Following these warnings, traditional automakers such as General Motors (GM.US) and Ford (F.US), car rental company Hertz (HTZ.US), and several electric vehicle suppliers have also made similar pessimistic predictions about electric vehicles.A significant reason for the overall weakness in the electric vehicle market is that the group of enthusiastic early adopters who are eager to purchase new technology may have become exhausted, while mainstream buyers remain cautious due to the high prices and the still-developing electric vehicle ecosystem.

In a report to clients on Tuesday, Cowen analyst Jeffrey Osborne wrote, "Since 2022, the average price of new electric vehicles has dropped by about 21%, but consumers are still hesitant to buy electric vehicles, with most citing battery reliability, lack of available public charging stations, and the time required for a full charge as the main psychological and physical barriers they cannot overcome."

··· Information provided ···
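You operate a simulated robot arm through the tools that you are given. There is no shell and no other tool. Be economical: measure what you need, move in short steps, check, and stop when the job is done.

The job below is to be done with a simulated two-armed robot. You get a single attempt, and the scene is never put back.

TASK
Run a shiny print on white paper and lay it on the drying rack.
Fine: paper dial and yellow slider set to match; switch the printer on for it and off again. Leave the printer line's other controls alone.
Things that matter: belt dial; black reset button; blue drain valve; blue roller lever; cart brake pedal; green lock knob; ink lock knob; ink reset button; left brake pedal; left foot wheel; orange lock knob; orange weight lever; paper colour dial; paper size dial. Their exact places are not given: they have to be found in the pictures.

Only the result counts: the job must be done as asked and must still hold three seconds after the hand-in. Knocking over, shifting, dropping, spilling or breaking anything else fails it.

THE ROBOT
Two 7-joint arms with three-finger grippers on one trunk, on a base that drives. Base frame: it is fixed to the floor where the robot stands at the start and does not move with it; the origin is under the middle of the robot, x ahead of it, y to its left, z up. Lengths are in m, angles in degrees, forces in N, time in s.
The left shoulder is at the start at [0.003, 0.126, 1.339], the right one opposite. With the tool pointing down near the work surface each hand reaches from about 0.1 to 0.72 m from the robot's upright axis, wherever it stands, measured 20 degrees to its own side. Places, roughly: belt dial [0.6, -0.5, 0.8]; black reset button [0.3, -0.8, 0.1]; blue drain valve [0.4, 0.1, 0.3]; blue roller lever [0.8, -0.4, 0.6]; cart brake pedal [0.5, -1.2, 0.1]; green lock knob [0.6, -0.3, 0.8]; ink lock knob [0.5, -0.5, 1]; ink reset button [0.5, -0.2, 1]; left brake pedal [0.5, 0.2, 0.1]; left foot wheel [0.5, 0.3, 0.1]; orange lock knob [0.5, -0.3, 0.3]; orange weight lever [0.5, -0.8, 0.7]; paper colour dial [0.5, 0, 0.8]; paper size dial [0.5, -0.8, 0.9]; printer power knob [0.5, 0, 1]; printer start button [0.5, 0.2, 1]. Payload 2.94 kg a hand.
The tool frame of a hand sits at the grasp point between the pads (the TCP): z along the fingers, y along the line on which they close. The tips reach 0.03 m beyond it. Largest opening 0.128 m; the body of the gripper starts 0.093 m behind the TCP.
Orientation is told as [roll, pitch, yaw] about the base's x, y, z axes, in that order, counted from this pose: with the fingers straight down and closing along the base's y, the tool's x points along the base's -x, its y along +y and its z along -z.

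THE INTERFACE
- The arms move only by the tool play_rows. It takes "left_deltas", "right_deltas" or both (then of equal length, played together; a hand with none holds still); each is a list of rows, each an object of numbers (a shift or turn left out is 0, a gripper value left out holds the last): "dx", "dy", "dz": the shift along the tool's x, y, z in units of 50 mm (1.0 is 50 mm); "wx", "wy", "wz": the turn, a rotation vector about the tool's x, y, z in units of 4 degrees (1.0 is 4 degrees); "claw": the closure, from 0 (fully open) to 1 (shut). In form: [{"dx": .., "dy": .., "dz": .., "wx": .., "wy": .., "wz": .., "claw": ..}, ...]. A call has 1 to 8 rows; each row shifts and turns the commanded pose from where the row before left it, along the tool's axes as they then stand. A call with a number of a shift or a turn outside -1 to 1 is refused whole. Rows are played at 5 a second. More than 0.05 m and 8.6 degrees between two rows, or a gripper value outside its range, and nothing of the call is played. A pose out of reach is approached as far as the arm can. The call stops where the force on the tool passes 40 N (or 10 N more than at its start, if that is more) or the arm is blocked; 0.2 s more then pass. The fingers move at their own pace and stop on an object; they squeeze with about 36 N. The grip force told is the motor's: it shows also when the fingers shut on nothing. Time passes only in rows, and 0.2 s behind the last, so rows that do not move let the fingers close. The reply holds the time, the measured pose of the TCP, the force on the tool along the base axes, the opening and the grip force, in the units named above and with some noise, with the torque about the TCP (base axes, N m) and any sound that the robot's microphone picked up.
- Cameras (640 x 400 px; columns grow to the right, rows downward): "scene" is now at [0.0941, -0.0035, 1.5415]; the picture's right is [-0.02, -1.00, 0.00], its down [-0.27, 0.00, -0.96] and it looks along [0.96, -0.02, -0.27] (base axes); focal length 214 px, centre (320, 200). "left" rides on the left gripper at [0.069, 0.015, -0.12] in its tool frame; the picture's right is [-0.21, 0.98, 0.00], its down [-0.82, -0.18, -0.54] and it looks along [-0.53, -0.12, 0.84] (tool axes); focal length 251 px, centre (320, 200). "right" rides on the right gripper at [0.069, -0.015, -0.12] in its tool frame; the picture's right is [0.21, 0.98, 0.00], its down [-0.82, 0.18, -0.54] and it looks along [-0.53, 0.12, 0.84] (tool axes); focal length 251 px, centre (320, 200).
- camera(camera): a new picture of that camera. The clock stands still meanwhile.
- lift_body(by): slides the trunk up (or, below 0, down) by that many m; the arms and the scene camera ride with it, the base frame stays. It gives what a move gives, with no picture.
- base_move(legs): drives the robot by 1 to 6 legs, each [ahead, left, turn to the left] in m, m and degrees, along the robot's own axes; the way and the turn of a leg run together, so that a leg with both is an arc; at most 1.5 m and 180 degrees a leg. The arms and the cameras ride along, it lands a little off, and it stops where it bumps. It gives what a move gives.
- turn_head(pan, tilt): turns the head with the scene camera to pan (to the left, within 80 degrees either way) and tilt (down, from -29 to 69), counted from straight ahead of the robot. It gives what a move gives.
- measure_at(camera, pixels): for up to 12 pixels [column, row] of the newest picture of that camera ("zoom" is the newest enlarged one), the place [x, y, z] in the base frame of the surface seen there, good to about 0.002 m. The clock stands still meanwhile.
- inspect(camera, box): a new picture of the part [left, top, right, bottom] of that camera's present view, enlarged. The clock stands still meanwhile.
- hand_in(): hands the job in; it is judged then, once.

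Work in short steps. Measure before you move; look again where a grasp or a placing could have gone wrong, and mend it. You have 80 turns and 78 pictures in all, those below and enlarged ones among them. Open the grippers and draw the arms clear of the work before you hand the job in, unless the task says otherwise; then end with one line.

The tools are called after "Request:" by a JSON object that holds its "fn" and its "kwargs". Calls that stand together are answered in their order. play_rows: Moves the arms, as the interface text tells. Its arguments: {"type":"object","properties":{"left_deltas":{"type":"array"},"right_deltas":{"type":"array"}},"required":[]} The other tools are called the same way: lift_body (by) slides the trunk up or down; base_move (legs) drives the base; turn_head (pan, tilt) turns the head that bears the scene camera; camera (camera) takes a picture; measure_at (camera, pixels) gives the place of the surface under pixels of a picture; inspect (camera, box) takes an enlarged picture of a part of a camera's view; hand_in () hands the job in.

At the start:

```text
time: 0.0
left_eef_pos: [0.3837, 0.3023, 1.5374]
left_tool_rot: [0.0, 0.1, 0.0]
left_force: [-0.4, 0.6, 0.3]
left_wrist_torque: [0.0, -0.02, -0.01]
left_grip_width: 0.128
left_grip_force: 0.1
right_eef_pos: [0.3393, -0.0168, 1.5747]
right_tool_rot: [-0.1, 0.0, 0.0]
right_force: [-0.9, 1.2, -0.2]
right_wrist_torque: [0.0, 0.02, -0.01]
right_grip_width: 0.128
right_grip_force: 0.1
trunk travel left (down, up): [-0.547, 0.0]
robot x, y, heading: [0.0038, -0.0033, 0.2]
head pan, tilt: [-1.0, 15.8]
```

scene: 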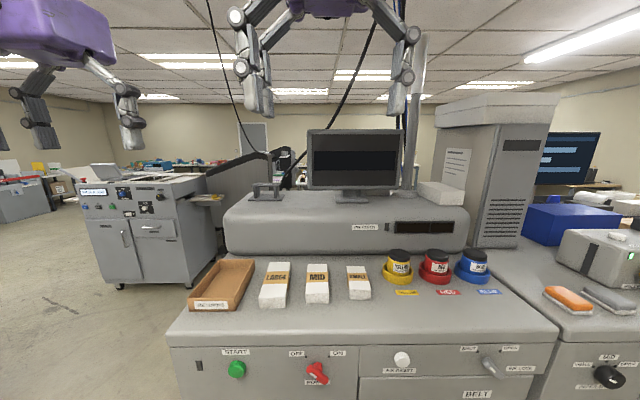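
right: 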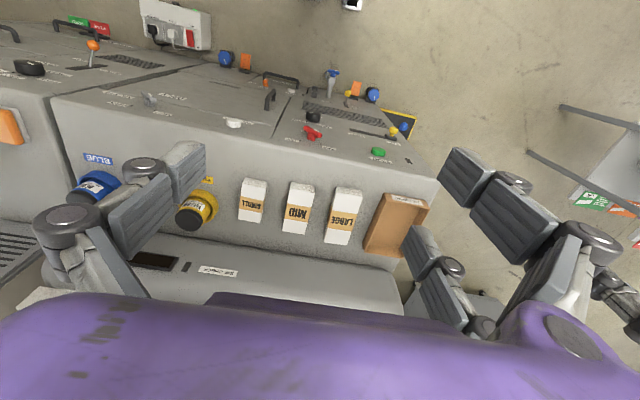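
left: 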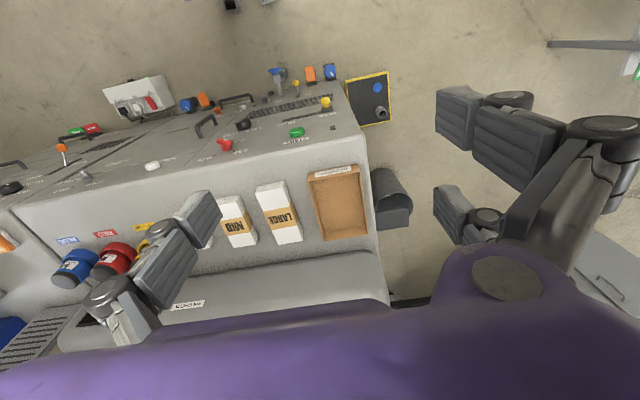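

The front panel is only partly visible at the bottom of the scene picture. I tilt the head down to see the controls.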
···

As a result, Tesla, which only sells electric vehicles, has seen a decline in profit and revenue expectations. Portillo and Narayan are not the only analysts concerned about Tesla's prospects for next year.

Last Friday, Deutsche Bank analyst Emmanuel Rosner stated that the "greater risk" facing Tesla is that its growth and profitability in 2024 may be lower than expected, given the slowdown in electric vehicle adoption.

Tesla's stock rose 1.9% on Tuesday, bringing its year-to-date gain to 108%. However, its performance this quarter has been disappointing, reflecting the deteriorating outlook for electric vehicle adoption in 2024. Since the end of September, Tesla has risen by about 2%, while the total return of the S&P 500 index is 11.5%.